Dios fuente de serenidad

Autor: Padre Alejandro Cortés González-Báez   

 

Alguna vez contemplé cómo varios adolescentes arrojaron a un compañero a una alberca. El problema consistía en que aquel jovencito no sabía nadar. Su desesperación fue enorme y se contorsionaba para mantenerse a flote mientras todos los veían con rostros de incredulidad.

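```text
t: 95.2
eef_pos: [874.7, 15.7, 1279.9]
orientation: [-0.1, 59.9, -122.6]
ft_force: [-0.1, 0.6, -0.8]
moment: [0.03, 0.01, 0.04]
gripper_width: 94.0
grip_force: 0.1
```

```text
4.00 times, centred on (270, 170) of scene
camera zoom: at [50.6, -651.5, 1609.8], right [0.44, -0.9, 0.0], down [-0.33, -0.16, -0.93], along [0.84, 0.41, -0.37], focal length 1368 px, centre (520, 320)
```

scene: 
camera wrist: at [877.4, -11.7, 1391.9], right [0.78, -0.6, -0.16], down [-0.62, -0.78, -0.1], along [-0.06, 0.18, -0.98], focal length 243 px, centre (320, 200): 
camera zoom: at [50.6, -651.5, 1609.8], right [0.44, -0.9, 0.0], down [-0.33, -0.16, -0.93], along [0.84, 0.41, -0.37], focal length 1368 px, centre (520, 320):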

Nadie se tiró a ayudarlo pues todos sabían que no podría pasarle nada malo: Estaba en una zona poco profunda y le hubiera bastado quedarse quieto para que, pisando el fondo, pudiera mantener la cabeza y la mitad del cuello fuera del agua.
A diferencia de otras creencias, el cristianismo es una doctrina que permite tener una base sólida pues primeramente se apoya en las capacidades de Dios, es decir, en su omnipotencia y en su providencia, más que en nuestras capacidades personales.

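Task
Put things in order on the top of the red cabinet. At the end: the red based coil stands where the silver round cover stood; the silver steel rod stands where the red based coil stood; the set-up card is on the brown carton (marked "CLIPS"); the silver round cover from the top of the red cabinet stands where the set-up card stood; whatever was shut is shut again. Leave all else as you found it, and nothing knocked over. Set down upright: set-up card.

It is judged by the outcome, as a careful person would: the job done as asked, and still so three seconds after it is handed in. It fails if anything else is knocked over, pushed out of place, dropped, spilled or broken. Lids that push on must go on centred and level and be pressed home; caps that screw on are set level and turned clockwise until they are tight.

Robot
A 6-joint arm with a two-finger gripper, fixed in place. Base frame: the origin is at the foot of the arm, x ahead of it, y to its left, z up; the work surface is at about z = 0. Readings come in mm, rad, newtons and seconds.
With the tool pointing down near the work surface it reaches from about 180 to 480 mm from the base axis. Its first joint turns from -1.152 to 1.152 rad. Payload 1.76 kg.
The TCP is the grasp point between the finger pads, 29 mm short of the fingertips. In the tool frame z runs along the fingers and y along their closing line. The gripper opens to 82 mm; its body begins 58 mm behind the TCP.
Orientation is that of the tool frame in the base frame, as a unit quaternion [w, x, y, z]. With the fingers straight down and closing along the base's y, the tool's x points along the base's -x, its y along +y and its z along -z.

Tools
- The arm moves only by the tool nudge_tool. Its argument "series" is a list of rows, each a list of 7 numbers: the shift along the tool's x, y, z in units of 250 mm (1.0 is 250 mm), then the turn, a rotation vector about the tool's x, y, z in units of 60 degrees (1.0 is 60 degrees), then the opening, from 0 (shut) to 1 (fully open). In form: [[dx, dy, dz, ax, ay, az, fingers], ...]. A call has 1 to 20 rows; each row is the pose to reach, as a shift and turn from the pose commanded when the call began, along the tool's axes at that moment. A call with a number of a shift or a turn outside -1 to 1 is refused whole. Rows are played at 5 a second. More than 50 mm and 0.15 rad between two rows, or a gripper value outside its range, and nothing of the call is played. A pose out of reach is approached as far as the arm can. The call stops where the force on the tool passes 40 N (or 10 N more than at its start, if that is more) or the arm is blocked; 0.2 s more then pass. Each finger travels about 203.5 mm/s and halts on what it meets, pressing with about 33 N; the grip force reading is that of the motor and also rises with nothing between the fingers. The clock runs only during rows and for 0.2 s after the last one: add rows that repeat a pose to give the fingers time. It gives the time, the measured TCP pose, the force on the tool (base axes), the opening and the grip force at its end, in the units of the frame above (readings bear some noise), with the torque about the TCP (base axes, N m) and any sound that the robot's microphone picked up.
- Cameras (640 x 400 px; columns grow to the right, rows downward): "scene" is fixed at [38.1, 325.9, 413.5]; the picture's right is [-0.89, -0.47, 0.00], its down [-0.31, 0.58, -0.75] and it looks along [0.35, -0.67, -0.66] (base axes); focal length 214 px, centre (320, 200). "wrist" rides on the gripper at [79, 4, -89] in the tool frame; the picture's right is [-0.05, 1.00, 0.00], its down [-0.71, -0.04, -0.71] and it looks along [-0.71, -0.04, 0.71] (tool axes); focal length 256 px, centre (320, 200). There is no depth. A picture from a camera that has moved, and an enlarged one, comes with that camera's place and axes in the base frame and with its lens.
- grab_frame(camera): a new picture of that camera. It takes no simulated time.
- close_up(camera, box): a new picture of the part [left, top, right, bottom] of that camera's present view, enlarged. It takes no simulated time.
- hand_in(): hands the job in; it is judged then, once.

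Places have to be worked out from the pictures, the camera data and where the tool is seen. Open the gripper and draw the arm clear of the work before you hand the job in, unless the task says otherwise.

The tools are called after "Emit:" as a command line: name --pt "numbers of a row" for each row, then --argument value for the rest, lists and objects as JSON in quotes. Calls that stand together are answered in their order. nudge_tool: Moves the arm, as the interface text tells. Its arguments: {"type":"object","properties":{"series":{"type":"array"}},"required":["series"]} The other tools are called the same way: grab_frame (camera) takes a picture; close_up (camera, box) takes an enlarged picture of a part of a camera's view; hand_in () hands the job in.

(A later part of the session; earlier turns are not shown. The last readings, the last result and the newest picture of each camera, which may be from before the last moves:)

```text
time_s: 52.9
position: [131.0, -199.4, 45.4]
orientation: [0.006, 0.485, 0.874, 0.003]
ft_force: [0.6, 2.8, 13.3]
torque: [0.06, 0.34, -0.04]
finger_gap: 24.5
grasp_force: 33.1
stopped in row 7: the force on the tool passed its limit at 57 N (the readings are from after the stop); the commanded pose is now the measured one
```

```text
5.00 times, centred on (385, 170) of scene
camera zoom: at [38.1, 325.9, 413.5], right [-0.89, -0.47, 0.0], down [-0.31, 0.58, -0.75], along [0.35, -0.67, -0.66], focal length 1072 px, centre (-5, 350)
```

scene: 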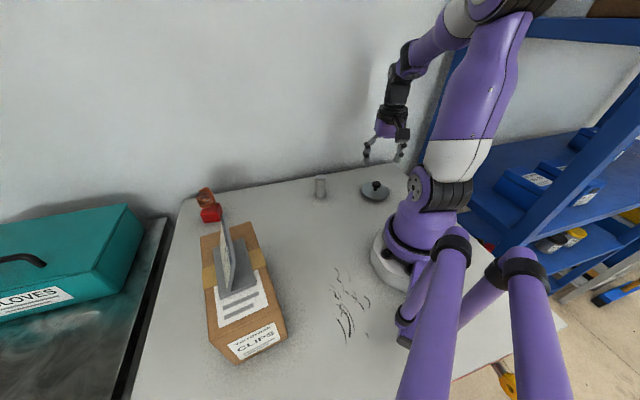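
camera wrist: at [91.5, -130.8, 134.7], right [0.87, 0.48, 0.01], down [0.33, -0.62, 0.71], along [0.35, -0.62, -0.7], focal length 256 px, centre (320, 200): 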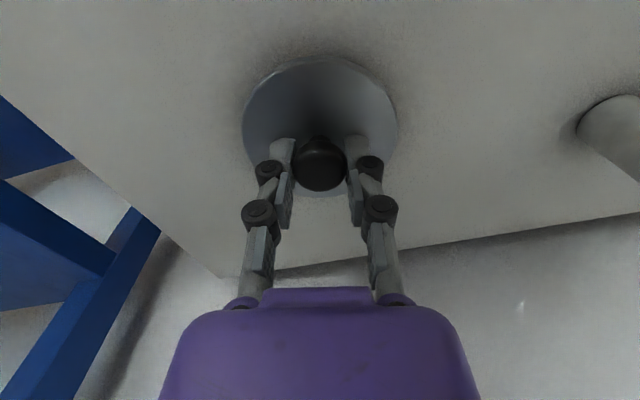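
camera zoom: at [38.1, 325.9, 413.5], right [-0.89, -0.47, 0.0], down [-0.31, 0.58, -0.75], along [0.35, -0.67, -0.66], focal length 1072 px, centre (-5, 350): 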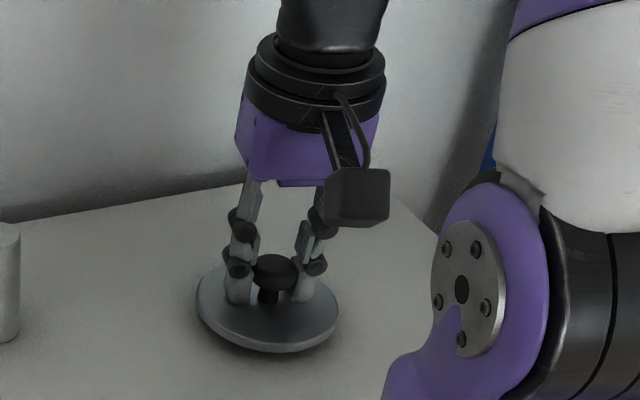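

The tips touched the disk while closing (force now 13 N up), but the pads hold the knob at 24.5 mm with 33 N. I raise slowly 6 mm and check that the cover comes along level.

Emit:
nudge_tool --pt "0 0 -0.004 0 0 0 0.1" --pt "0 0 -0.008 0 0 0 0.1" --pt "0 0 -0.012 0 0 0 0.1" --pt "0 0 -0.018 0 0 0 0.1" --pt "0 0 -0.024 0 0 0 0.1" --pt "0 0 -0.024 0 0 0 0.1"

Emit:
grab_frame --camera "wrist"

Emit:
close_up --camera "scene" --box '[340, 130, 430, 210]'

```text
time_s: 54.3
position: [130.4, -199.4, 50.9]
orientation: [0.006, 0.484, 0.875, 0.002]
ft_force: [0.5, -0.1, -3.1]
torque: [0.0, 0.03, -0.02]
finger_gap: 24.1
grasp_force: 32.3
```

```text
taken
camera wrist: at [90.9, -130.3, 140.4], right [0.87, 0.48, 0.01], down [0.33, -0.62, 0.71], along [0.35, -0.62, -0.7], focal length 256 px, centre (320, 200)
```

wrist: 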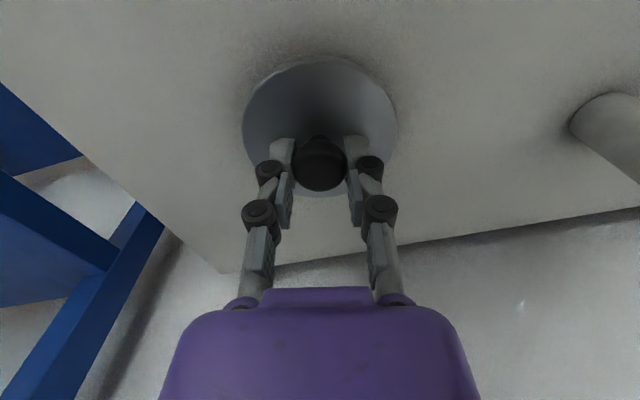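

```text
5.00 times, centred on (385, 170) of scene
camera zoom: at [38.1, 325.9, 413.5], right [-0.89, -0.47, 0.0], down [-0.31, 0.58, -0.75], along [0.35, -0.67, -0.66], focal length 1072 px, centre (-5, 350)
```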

Algunos opinarán que los hombres inventamos a Dios para llenar nuestros vacíos de poder y resolver ingenuamente nuestras incertidumbres. A lo cual podría responder que los alimentos no existen porque yo tenga hambre, sino que tienen una objetividad independiente de quienes los necesitamos. Lo mismo sucede con Dios, pues aunque yo tenga hambre de él, su existencia no depende de mis carencias.

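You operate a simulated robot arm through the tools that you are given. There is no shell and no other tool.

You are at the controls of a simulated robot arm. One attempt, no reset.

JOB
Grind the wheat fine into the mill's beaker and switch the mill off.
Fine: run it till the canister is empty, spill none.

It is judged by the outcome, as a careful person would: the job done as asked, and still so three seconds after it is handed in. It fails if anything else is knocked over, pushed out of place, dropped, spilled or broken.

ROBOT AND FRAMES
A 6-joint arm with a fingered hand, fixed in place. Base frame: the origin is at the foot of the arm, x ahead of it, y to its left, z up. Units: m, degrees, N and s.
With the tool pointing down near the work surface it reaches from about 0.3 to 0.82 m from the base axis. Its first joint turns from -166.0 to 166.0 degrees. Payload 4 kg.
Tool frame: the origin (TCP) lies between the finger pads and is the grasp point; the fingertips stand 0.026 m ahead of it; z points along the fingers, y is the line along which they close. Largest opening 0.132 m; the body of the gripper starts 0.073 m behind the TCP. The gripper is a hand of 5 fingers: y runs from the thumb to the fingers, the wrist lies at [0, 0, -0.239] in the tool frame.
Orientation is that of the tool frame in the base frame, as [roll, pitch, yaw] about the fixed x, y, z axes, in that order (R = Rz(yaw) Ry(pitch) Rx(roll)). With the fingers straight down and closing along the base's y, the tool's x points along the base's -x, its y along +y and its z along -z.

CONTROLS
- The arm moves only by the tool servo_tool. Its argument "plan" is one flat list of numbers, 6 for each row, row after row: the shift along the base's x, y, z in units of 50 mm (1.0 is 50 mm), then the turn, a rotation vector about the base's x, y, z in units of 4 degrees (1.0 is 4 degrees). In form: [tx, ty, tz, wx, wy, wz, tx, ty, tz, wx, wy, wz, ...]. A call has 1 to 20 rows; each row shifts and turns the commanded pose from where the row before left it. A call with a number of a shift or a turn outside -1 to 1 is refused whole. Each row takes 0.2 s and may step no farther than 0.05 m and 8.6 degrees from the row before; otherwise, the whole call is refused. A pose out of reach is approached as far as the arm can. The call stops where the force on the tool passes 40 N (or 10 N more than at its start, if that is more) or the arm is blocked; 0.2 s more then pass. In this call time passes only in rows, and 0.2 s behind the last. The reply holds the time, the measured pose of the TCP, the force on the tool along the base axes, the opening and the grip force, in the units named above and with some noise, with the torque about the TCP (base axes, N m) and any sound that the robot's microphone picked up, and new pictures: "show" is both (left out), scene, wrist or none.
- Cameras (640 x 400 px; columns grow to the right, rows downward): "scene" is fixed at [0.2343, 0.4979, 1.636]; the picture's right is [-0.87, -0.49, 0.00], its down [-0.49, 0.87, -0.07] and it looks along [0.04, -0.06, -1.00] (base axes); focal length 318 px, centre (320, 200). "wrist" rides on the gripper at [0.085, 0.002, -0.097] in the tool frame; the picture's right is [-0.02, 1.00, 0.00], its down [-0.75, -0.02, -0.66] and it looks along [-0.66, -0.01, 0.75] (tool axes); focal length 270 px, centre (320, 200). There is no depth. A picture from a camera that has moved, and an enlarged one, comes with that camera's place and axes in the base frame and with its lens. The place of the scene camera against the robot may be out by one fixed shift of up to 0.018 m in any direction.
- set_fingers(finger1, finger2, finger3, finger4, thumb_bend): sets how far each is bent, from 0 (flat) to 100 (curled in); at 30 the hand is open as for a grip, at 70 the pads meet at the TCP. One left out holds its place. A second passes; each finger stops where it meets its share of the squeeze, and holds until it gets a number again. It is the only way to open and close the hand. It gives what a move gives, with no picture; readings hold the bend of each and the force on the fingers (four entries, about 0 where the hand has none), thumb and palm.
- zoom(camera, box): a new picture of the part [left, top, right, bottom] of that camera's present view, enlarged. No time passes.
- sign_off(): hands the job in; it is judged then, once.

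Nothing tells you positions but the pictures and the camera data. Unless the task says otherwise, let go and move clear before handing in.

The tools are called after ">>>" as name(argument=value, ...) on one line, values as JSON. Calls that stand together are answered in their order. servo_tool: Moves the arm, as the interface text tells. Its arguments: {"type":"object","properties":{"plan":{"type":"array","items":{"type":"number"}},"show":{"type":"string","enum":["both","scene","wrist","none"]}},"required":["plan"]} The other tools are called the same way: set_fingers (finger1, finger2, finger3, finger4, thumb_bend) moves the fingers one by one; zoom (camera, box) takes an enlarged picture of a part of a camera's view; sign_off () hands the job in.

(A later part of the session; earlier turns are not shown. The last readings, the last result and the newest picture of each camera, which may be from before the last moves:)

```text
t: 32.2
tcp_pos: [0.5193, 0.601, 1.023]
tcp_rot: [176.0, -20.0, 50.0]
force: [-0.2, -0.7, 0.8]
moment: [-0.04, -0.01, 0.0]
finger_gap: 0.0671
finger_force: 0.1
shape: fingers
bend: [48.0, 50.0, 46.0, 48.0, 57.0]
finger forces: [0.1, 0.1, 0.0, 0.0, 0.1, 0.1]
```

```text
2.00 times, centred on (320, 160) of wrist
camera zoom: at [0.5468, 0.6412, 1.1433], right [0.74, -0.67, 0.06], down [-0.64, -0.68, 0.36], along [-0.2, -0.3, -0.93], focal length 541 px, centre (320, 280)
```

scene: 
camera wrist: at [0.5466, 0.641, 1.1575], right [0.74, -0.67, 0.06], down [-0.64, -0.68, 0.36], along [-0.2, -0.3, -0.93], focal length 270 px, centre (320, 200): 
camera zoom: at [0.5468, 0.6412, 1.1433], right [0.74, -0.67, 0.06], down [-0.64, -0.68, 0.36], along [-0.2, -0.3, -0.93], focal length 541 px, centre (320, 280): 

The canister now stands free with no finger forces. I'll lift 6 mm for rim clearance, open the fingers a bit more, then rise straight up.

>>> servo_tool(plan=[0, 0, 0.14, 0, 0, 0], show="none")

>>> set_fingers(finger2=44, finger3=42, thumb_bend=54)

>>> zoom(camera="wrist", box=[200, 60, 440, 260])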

La fe en Dios me permite enfrentar la vida con una visión distinta -sobrenatural- y éste es un valor agregado de no poca importancia, dado que se convierte en el soporte más sólido de la virtud de la serenidad. Copio unos textos de Salvador Canals en su libro Ascética Meditada:
“¿Qué quedaría en nuestra vida, amigo mío, de tanta preocupaciones, inquietudes y sobresaltos, si en ella entrase esta virtud cristiana de la serenidad? Nada, o casi nada. Mira, si no, cómo el simple transcurso del tiempo nos da, casi siempre, la serenidad del pasado; y, en cambio, tan sólo la virtud puede garantizarnos la serenidad del presente y del futuro. Y es que el tiempo, al pasar, deja cada cosa en su sitio: aquella cosa o aquel acontecimiento que tanto nos preocupó y aquella otra que tanto nos alteró, ahora que todo ha pasado, son apenas una sombra, un claroscuro en el cuadro general de nuestra vida.
“Necesitamos de la serenidad de la mente, para no ser esclavos de nuestros nervios o víctimas de nuestra imaginación, necesitamos de la serenidad del corazón, para no vernos consumidos por la ansiedad ni por la angustia; necesitamos también de la serenidad en nuestra acción, para evitar oscurecimientos, superficiales e inútiles derroches de fuerzas. La mente serena da firmeza y pulso para el mando: la mente serena encuentra la palabra justa y oportuna que ilumina y consuela; y sabe ver en profundidad y con sentido de la perspectiva, sin olvidarse de los detalles y de las circunstancias, que han de resaltar en una visión de conjunto.
“Objetividad y concreción; análisis y síntesis, suavidad y energía; freno y espuela, visión de conjunto de detalles; todas estas cosas y muchas otras abarca, en síntesis armónica, la virtud cristiana de la serenidad”.